Lemmerly← Blog
March 28, 2026 · 7 min read

How Chess Ratings Inspired
a Vocabulary App

ELO ratings gave chess a single number that means something. The same mathematics, it turns out, can do the same for your vocabulary — and for every word in the English language.

A Number That Earns Its Meaning

Arpad Elo was a Hungarian-American physics professor who loved chess. In the 1960s, frustrated by the crude ranking systems of his era, he devised something elegant: a formula that could assign every chess player a single number based on performance — and update that number after every game.

The idea was beautifully simple.
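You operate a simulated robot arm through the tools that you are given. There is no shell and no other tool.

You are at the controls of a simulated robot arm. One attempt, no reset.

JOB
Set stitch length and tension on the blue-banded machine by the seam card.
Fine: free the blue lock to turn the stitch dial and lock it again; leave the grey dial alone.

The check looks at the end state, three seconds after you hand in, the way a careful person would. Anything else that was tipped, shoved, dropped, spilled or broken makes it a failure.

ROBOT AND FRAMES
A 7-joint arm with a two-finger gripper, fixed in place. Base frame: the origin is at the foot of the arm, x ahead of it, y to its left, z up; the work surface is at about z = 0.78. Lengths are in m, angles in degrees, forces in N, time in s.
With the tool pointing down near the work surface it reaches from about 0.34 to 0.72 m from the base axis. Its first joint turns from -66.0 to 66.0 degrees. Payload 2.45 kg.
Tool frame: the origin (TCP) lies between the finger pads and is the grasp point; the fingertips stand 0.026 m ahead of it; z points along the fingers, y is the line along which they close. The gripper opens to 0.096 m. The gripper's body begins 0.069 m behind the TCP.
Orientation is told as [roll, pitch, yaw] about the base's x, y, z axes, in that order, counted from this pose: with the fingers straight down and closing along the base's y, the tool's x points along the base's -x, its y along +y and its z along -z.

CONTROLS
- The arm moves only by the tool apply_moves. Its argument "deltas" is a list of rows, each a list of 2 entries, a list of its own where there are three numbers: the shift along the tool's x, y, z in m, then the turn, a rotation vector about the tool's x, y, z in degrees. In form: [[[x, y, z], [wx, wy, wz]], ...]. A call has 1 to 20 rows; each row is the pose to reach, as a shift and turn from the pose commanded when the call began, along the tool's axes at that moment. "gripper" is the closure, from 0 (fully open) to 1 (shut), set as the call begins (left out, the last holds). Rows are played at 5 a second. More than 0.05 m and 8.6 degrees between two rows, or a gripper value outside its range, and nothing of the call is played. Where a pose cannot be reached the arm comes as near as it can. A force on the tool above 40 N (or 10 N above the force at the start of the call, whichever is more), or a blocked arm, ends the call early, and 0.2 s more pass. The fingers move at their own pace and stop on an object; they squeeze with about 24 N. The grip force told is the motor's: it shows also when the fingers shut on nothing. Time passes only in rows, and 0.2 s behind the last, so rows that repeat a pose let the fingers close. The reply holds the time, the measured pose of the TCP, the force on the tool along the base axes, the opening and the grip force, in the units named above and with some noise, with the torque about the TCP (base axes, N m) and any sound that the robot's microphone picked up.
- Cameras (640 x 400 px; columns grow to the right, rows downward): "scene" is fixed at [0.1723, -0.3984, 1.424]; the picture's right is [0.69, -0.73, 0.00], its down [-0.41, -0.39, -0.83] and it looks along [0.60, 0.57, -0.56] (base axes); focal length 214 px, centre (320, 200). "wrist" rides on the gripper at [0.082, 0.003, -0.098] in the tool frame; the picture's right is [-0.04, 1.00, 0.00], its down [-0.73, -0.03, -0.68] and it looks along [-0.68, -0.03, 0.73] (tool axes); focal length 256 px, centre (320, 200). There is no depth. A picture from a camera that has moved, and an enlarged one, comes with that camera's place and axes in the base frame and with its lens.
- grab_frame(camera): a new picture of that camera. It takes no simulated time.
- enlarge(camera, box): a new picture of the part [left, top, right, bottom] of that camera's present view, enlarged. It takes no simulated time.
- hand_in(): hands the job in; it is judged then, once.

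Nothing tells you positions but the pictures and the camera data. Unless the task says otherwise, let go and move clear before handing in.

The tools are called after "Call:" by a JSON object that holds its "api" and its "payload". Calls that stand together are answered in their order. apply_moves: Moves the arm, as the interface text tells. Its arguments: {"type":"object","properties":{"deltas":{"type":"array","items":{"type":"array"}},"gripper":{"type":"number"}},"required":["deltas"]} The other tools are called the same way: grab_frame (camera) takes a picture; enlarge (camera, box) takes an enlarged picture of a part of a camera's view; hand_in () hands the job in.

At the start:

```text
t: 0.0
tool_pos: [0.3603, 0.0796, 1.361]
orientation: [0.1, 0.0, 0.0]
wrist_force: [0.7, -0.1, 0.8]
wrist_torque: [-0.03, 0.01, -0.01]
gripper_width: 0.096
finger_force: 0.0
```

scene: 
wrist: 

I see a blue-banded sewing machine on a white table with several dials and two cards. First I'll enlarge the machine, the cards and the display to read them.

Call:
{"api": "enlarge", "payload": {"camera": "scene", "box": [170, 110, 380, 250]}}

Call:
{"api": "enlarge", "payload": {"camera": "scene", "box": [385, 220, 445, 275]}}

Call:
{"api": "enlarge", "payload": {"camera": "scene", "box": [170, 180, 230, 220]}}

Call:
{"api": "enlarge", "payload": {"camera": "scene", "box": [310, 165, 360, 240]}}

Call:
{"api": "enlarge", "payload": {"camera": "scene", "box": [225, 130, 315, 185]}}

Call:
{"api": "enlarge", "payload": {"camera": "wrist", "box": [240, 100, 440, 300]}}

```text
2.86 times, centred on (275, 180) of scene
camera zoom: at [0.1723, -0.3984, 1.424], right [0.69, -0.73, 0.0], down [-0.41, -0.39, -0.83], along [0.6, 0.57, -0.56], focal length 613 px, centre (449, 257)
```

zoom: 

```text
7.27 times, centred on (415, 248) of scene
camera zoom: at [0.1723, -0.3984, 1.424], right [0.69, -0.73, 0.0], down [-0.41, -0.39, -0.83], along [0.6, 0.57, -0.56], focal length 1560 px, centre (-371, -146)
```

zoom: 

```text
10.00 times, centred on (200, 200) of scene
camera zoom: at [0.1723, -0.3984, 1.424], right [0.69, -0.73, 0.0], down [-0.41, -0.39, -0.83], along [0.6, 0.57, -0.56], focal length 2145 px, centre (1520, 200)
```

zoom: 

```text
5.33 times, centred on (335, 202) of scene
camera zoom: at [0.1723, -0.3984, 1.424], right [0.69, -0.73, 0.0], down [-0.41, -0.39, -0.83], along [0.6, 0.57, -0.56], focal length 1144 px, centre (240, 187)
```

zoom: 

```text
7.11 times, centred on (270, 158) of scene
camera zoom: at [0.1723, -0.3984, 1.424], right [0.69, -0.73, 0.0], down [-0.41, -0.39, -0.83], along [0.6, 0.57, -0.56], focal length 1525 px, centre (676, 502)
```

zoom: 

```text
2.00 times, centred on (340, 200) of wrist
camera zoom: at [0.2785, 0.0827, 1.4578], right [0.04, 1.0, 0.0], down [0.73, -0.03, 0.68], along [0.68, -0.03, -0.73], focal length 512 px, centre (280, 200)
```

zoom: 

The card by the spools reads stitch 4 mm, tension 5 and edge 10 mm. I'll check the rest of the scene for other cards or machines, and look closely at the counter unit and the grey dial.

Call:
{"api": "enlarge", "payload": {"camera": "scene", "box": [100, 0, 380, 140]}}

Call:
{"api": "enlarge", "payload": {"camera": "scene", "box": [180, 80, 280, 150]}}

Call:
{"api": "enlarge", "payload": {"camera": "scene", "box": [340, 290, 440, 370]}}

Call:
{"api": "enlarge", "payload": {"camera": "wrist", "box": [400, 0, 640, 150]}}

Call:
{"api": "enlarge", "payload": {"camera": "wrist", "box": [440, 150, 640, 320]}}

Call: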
Before each match, the system predicts an outcome based on the two players' ratings. If you beat someone rated higher than you, your rating rises more than it would for beating someone lower. Lose to a weaker player, and you fall further than you would for losing to a stronger one. Over time, the number converges on something real — not an opinion, not a title, but a calibrated measure of skill.

Magnus Carlsen's peak ELO of 2882 is not a badge or a certificate. It is the accumulated signal of thousands of games played against thousands of opponents. It means something precise.

I kept thinking about that word: precise. Most measurements of vocabulary are anything but.

The Problem With Vocabulary Measurement

Ask someone about their vocabulary and you get vague answers. “I read a lot.” “I did well in English at school.” “I know most words.” These are impressions, not measurements.

Even formal tests are blunt instruments. A GRE verbal score tells you roughly where you rank among test-takers on a particular day. It does not tell you which words you know and which you do not. It does not tell you whether your vocabulary improved last month or declined. It does not give you a number you can point to and say: this is where I stand, precisely, right now.

ELO can.

Applying ELO to Vocabulary

In Lemmerly, every word has a rating. Not an arbitrary difficulty label — a rating earned through thousands of interactions with real users. A word rated at 1,200 ELO is answered correctly about 60% of the time by users at the same level. A word rated at 1,600 is answered correctly much less often.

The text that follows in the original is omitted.